Where a line below holds the string "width", copy that line.
☆ ☆ ☆ ☆ ☆ ☆ ☆
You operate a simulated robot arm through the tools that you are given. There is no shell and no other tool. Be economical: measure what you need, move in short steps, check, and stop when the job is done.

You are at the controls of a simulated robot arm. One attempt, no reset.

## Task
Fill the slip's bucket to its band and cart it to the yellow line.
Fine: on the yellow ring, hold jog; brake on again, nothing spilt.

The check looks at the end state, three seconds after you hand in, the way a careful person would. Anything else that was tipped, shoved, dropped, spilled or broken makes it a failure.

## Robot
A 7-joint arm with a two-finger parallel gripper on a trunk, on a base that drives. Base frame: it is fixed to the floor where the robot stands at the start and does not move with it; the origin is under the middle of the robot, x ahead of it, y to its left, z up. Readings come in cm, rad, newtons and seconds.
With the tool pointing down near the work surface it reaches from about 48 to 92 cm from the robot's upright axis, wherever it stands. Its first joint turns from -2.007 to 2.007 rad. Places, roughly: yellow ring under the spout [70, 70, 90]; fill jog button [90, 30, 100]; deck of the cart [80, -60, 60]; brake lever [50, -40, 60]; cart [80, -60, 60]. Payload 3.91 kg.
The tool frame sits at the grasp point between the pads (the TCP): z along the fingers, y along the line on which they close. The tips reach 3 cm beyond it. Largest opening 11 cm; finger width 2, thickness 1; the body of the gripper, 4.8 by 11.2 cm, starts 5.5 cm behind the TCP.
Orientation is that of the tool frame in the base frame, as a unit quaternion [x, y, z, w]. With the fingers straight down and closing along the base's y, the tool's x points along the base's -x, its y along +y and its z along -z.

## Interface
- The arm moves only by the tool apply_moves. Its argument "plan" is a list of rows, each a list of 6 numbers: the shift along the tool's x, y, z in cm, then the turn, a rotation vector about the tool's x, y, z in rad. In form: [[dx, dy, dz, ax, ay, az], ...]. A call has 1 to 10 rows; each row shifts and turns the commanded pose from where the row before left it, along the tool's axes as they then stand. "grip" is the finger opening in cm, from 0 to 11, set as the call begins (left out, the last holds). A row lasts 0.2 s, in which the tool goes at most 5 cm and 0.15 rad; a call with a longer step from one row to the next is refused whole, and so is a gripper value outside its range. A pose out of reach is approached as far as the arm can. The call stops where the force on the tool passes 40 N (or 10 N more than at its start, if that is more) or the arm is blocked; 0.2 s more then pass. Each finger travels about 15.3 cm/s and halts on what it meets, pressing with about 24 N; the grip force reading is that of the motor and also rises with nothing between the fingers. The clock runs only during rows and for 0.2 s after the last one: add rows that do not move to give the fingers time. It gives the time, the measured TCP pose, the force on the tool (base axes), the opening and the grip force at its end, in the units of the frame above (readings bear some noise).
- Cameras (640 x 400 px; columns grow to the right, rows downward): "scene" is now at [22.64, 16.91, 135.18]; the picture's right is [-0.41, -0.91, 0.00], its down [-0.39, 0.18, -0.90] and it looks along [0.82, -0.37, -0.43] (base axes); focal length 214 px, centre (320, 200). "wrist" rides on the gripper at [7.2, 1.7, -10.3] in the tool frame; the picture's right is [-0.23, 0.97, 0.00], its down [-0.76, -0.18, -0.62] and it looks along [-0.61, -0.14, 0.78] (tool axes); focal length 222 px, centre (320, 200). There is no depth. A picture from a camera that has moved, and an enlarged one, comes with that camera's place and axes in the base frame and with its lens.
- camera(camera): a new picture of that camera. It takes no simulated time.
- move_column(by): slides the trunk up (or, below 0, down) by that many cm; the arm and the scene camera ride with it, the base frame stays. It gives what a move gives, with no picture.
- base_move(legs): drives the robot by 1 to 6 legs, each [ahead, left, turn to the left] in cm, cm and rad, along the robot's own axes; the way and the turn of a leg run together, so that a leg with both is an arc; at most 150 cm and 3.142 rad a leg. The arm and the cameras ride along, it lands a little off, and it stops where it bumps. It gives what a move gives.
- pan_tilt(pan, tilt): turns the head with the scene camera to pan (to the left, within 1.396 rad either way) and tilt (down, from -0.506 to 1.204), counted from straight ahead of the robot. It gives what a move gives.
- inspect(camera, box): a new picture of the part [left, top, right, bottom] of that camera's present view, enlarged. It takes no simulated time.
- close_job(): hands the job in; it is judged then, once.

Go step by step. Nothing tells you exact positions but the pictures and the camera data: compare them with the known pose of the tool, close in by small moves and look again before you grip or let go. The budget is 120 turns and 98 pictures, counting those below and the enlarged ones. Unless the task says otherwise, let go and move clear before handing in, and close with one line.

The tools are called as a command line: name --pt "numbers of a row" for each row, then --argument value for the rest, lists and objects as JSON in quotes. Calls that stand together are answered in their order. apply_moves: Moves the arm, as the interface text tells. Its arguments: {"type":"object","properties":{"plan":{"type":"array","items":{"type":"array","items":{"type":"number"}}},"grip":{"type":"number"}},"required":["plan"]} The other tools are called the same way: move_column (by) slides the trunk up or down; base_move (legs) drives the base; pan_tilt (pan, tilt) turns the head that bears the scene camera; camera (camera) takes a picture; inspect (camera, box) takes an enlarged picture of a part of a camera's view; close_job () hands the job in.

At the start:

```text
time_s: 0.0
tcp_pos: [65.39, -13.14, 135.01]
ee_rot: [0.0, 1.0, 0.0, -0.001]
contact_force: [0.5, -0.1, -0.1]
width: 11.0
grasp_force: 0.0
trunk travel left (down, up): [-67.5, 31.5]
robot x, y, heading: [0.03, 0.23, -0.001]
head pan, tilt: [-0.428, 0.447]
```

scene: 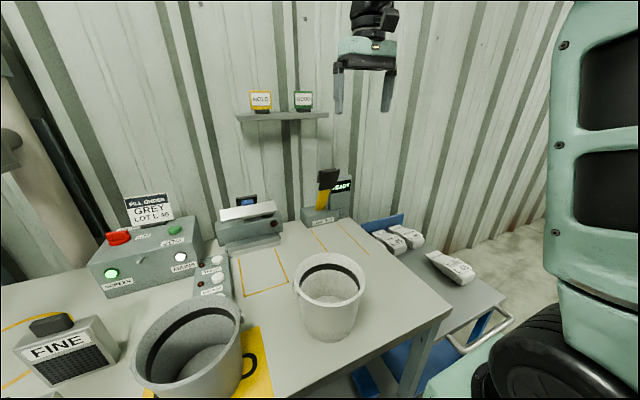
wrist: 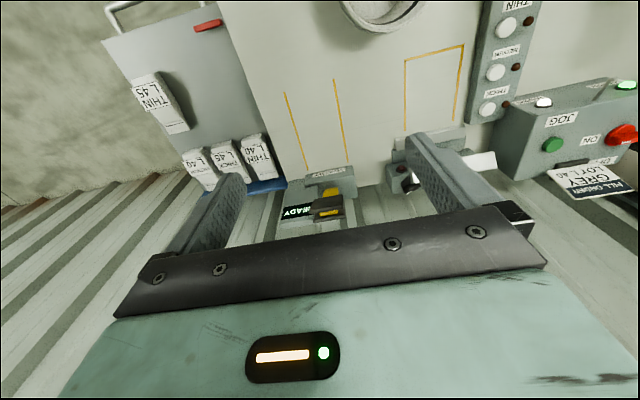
☆ ☆ ☆ ☆ ☆ ☆ ☆
Full response -
The tool frame sits at the grasp point between the pads (the TCP): z along the fingers, y along the line on which they close. The tips reach 3 cm beyond it. Largest opening 11 cm; finger width 2, thickness 1; the body of the gripper, 4.8 by 11.2 cm, starts 5.5 cm behind the TCP.
width: 11.0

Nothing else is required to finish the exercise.